A Member of Pat McKeough’s Inner Circle recently asked for his advice on Pentair PLC, a water treatment company that’s diversified into swimming pools, water technology, and flow segments.
Pat likes the firm’s dominant position and rising earnings, as well as its track record of dividend increases and free cash flow generation. However, Pat notes there are headwinds in residential markets including near-term challenges in consumer confidence and economic uncertainty.
PENTAIR PLC (New York symbol PNR; www.pentair.com) makes water-related equipment through three divisions: Flow (fluid treatment and pump products); Water Solutions (commercial and residential water treatment products); and Pool (pumps, filters, heaters and lights).
The pool division is a leader in the North American pool equipment arena (replacements). The water solutions unit deals in filtration/sustainability, and the flow branch manufactures/sells treatment products.
These segments offer four main groups of products and services:
Pool and spa: Solutions to filter, clean and sanitize water, with remote-controlled automation equipment.
Water quality: Water softeners, home filtration systems and UV disinfecting.
Water supply and disposal: Products for residential customers include water supply pumps plus sewage and effluent pumps.

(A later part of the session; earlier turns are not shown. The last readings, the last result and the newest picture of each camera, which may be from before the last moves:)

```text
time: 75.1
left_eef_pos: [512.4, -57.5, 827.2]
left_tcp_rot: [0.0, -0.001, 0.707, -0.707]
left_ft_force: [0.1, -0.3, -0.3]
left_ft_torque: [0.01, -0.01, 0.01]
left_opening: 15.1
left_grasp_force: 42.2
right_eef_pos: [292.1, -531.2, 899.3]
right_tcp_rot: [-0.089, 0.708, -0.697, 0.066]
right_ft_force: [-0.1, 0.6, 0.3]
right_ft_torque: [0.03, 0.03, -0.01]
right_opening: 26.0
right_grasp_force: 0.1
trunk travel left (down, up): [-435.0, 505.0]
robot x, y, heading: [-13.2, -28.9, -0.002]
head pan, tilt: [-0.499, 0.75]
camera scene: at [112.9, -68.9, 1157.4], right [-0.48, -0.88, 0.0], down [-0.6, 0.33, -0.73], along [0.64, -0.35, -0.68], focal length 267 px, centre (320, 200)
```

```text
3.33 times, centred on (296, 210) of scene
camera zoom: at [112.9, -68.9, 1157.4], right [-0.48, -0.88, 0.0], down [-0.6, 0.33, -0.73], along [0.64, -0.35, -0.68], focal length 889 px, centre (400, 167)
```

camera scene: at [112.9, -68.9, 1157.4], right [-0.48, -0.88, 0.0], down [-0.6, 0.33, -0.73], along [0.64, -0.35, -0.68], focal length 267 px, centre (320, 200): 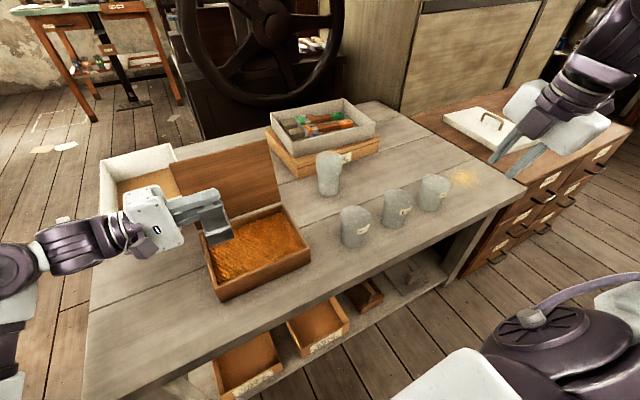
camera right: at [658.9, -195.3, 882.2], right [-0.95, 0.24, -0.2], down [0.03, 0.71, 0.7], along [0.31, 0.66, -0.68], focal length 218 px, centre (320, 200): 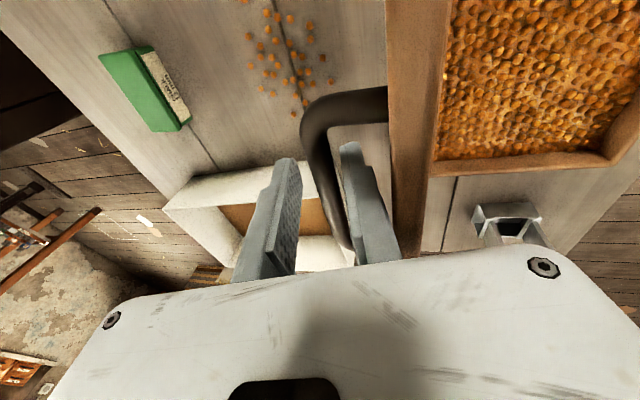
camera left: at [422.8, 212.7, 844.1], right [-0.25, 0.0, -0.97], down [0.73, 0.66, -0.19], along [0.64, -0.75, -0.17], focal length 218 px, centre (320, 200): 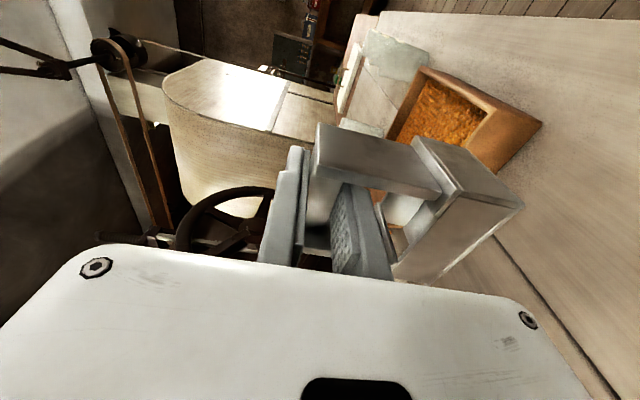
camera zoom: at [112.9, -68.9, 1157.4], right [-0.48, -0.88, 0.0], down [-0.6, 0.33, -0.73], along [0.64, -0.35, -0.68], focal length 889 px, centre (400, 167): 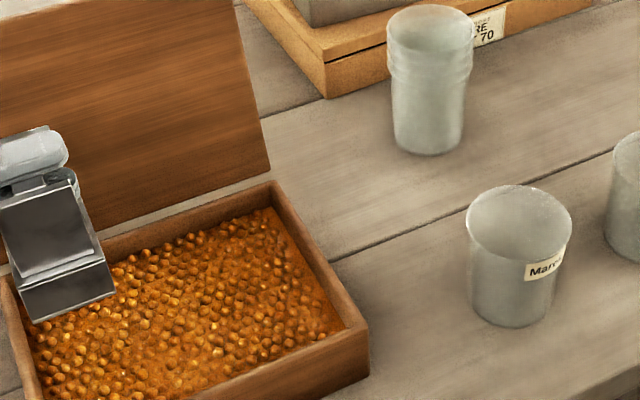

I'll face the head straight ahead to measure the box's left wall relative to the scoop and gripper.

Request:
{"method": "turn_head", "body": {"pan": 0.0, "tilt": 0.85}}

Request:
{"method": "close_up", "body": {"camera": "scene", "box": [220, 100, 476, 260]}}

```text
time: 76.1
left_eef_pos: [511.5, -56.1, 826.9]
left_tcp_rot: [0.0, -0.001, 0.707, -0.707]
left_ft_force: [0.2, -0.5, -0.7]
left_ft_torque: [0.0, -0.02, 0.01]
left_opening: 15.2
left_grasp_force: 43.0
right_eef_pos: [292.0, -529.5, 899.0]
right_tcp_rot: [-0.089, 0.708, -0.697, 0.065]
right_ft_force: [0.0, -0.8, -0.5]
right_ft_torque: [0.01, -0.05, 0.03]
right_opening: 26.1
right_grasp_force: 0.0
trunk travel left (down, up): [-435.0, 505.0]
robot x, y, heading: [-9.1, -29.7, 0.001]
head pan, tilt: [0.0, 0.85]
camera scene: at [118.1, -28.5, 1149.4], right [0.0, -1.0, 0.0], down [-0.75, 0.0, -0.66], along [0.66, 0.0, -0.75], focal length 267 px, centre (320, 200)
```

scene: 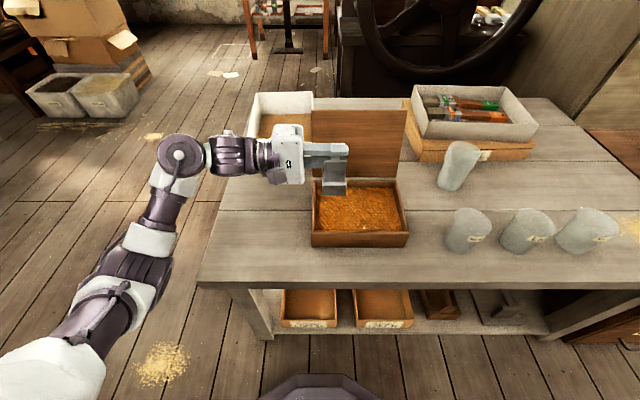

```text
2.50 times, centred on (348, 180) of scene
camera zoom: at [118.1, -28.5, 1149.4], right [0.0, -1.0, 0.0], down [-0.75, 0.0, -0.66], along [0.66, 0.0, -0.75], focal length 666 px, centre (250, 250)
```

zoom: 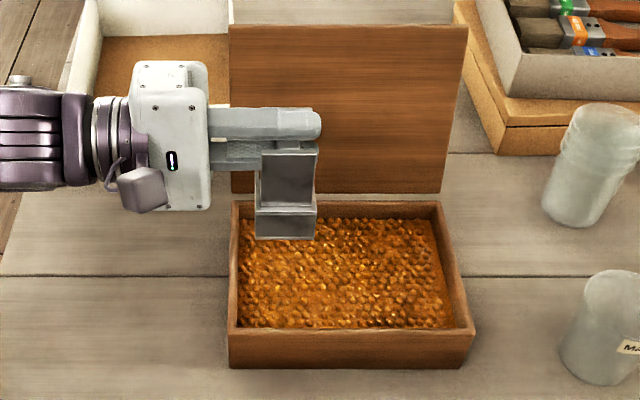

Industrial applications: Solutions for a range of water management, treatment, supply and disposal needs across a wide array of industries such as brewery production, food and dairy, fire protection and industrial spraying.
[ofie_ad]
On April 30, 2018, Pentair completed the spinoff of its electrical unit, nVent Electric plc. Investors received one nVent share for each Pentair share they held. Following the spinoff, Pentair now focuses on its water-related businesses. nVent (symbol NVT on New York) makes commercial filtration, purification and desalination systems.
Note: After the split, both Pentair and nVent moved sideways before dropping along with the market in March 2020 as the pandemic took hold. Since then, though, both stocks have moved up—Pentair is now up about 127% since the 2018 spinoff, and nVent is up a whopping 184%. (We covered nVent in an earlier IC Q&A and continue to see it as a buy.)
Pentair PLC: Earnings rise thanks to efficiency gains
After the spinoff, in July 2022, Pentair acquired commercial ice machine maker Manitowoc Ice. Excluding the $220 million in tax benefits that came with the purchase, the company paid $1.38 billion.
The purchase enhanced its commercial water filtration business, which serves the foodservice and hospitality industries.
In the quarter ended September 30, 2024, Pentair’s revenue decreased 1.5%, to $993.4 million from $1.01 billion a year earlier. The company raised its selling prices 2.2% to offset rising input costs, however, volumes fell 3.7%. Thanks to an ongoing plan to improve efficiency, per-share earnings before one-time items rose 16.0%, to $1.09 from $0.94.
The stock now trades at a somewhat high 23.9 times the forecast 2024 earnings of $4.28 a share. The company will now raise its quarterly dividend by 8.7% with the February 2025 payment, to $0.25 from $0.23. The new annual rate of $1.00 yields 0.9%. Pentair has now increased the payment to shareholders each year for the past 49 years.
The company benefited from the pandemic as it pushed up demand for swimming pools. That led to a boom in pools being installed at primary residences. While this trend has slowed, even after pools are installed, they require maintenance. This generates recurring revenue. Even so, the Pool division will likely hold back Pentair’s results until consumer confidence returns along with a stronger economy.
Recommendation in Pat’s Inner Circle: Pentair plc is a hold.